= Exercise goal =
Copy the data that follows exactly. Include no pictures.
***
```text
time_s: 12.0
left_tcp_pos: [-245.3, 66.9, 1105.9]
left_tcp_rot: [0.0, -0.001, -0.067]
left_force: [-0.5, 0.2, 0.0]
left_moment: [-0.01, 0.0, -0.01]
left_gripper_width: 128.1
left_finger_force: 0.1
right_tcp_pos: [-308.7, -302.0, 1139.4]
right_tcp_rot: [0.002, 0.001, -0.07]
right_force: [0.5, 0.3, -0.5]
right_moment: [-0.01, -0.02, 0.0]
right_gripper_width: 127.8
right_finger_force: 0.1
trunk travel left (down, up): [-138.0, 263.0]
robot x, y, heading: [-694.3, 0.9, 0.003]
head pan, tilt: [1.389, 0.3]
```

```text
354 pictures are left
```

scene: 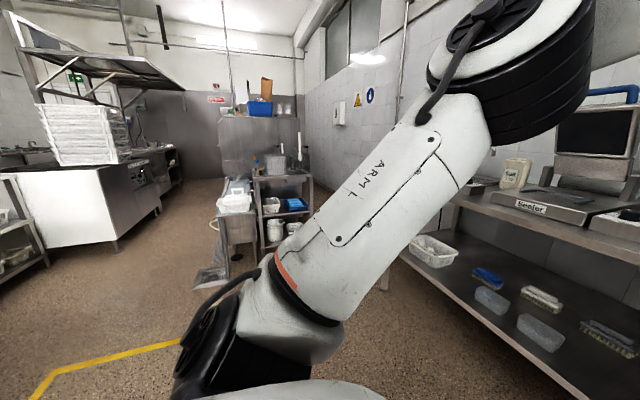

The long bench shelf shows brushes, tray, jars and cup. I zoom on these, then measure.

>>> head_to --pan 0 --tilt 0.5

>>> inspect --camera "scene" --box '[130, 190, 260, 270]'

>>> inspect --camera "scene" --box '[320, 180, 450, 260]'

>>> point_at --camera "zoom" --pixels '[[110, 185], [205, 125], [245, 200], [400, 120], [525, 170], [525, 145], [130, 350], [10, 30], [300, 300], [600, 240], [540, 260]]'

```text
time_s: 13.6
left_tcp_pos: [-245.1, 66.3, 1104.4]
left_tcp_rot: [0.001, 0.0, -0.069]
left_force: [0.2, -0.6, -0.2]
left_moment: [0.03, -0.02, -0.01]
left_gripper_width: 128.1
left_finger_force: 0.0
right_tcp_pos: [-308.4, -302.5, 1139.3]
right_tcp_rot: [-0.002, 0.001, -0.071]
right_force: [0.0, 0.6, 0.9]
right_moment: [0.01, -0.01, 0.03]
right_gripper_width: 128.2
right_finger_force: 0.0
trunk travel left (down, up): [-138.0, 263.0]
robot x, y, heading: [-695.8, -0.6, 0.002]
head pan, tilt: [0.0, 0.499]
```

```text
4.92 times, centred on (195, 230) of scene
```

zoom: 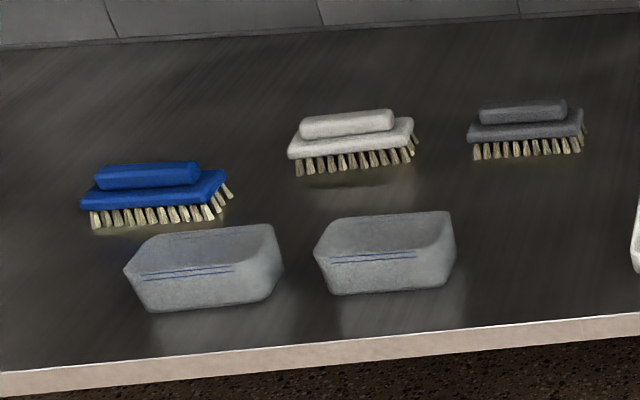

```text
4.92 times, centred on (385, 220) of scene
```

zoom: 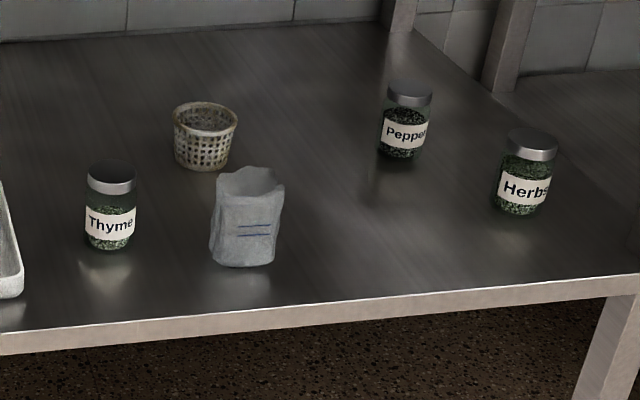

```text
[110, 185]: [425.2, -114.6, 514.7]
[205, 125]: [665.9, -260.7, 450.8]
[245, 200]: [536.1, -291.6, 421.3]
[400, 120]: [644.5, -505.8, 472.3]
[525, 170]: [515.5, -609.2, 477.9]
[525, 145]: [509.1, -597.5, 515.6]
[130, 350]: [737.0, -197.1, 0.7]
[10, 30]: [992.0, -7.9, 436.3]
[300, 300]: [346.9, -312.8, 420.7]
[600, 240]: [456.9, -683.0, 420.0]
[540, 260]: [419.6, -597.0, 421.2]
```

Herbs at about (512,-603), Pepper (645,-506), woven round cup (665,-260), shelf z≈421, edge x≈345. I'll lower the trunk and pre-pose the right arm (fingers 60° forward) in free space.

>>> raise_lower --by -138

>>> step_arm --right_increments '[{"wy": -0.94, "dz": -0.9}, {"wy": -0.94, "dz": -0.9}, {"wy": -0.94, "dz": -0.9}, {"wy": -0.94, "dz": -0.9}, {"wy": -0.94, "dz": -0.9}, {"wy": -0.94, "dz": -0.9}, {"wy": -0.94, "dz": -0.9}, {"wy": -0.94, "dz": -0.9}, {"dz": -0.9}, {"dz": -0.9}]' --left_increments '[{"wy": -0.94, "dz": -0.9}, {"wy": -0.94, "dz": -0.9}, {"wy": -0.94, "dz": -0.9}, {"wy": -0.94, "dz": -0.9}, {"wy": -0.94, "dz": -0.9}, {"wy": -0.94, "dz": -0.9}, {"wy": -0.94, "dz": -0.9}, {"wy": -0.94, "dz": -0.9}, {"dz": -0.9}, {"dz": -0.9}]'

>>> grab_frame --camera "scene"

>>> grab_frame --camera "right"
***
= Task response =
```text
time_s: 12.0
left_tcp_pos: [-245.3, 66.9, 1105.9]
left_tcp_rot: [0.0, -0.001, -0.067]
left_force: [-0.5, 0.2, 0.0]
left_moment: [-0.01, 0.0, -0.01]
left_gripper_width: 128.1
left_finger_force: 0.1
right_tcp_pos: [-308.7, -302.0, 1139.4]
right_tcp_rot: [0.002, 0.001, -0.07]
right_force: [0.5, 0.3, -0.5]
right_moment: [-0.01, -0.02, 0.0]
right_gripper_width: 127.8
right_finger_force: 0.1
trunk travel left (down, up): [-138.0, 263.0]
robot x, y, heading: [-694.3, 0.9, 0.003]
head pan, tilt: [1.389, 0.3]
```

```text
354 pictures are left
```

scene: 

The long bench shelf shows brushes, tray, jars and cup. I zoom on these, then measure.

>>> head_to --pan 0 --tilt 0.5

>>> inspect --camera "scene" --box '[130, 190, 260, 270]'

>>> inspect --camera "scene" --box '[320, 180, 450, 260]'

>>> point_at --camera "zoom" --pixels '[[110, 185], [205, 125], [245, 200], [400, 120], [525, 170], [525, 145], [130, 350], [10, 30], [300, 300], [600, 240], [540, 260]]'

```text
time_s: 13.6
left_tcp_pos: [-245.1, 66.3, 1104.4]
left_tcp_rot: [0.001, 0.0, -0.069]
left_force: [0.2, -0.6, -0.2]
left_moment: [0.03, -0.02, -0.01]
left_gripper_width: 128.1
left_finger_force: 0.0
right_tcp_pos: [-308.4, -302.5, 1139.3]
right_tcp_rot: [-0.002, 0.001, -0.071]
right_force: [0.0, 0.6, 0.9]
right_moment: [0.01, -0.01, 0.03]
right_gripper_width: 128.2
right_finger_force: 0.0
trunk travel left (down, up): [-138.0, 263.0]
robot x, y, heading: [-695.8, -0.6, 0.002]
head pan, tilt: [0.0, 0.499]
```

```text
4.92 times, centred on (195, 230) of scene
```

zoom: 

```text
4.92 times, centred on (385, 220) of scene
```

zoom: 

```text
[110, 185]: [425.2, -114.6, 514.7]
[205, 125]: [665.9, -260.7, 450.8]
[245, 200]: [536.1, -291.6, 421.3]
[400, 120]: [644.5, -505.8, 472.3]
[525, 170]: [515.5, -609.2, 477.9]
[525, 145]: [509.1, -597.5, 515.6]
[130, 350]: [737.0, -197.1, 0.7]
[10, 30]: [992.0, -7.9, 436.3]
[300, 300]: [346.9, -312.8, 420.7]
[600, 240]: [456.9, -683.0, 420.0]
[540, 260]: [419.6, -597.0, 421.2]
```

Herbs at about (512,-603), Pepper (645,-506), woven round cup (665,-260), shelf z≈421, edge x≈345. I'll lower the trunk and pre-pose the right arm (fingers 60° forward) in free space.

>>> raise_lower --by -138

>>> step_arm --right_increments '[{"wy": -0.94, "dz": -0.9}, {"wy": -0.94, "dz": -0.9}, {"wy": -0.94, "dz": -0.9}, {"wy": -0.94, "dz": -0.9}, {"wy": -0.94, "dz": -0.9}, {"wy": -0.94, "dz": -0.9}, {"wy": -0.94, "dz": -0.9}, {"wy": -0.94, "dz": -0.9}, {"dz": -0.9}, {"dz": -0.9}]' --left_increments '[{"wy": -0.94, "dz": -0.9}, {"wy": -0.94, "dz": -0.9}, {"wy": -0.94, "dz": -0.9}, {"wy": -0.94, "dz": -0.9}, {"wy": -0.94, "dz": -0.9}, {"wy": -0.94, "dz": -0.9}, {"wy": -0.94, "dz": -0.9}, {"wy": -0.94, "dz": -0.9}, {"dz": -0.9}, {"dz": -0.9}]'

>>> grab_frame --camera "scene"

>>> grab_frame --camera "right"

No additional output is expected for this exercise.